Have you ever heard the phrase “love is not enough?” How many times have you been in love with someone and it just wasn’t enough? Love alone isn’t enough to sustain a relationship in the long run.

It takes understanding each other’s communication style and the way you each express yourself. It takes understanding each other’s needs and desires. It takes really being able to listen to someone without judgment, ego and commentary. It takes being able to work on yourself on a daily basis.

Falling in love is easy. Staying in love is hard. It takes dedication and work by both partners.

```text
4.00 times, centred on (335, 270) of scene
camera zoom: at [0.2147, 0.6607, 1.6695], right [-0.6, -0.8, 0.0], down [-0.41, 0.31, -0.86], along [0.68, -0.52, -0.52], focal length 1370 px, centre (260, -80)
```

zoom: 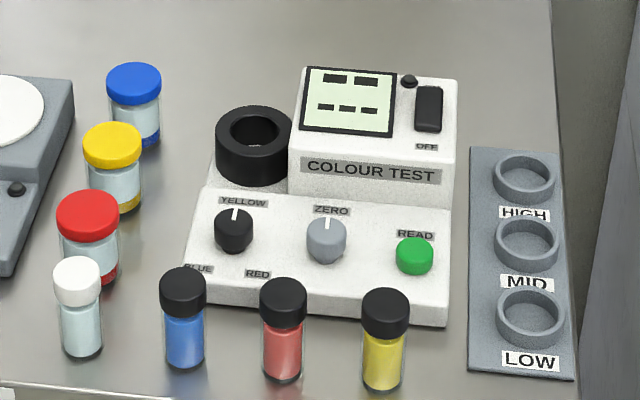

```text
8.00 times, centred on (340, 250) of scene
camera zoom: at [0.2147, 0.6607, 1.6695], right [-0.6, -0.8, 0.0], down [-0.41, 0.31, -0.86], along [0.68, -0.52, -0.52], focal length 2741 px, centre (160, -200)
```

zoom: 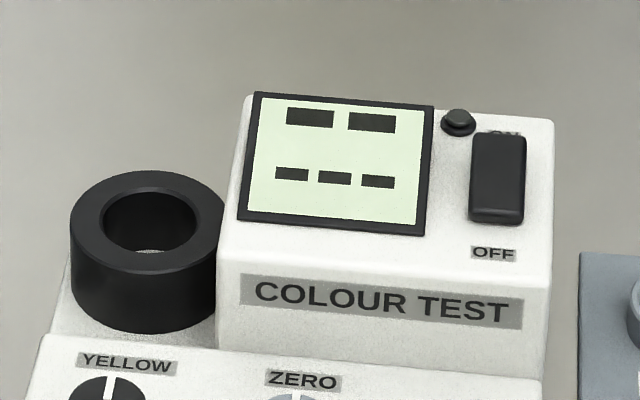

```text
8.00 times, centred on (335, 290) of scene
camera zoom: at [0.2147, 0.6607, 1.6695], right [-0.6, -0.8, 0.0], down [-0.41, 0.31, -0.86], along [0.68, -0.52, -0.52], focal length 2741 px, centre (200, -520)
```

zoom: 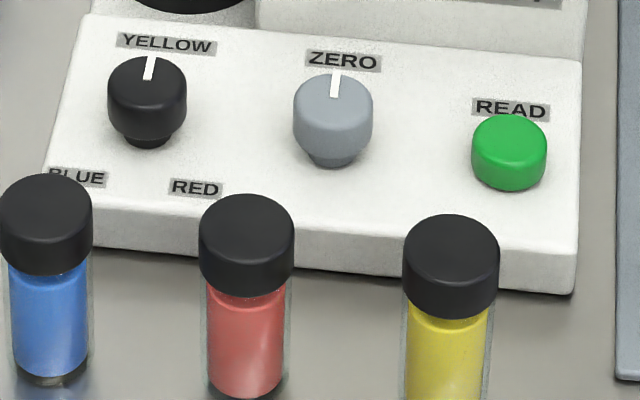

I had an interesting lunch with a friend of mine the other day. He told me that his parents have been together for fifty years, and that there were times in their relationship — maybe years — in which they really didn’t like each other. He said that the one thing they always did that kept them together, though, was to stand up for each other.

No one is asking you to change. You are just being asked to grow.

Growing is what life is all about. The person who probably frustrates you and drives you crazy the most is the person with whom you have do the most growing.

So if you’re in love, drop the ego and think to yourself “How does my partner communicate? How can I understand them better? How can we find the peace again in the relationship?”

Relationships are always going to be a challenge, but if you’ve got a great one then you had better figure out how to keep it. Keeping the great ones are a battle, but think about the battle you went through to find it and this person with whom you fell in love.

They always say that everything is great as long as you are in control. It’s when you stop being in control, though, that all the work needs to be done.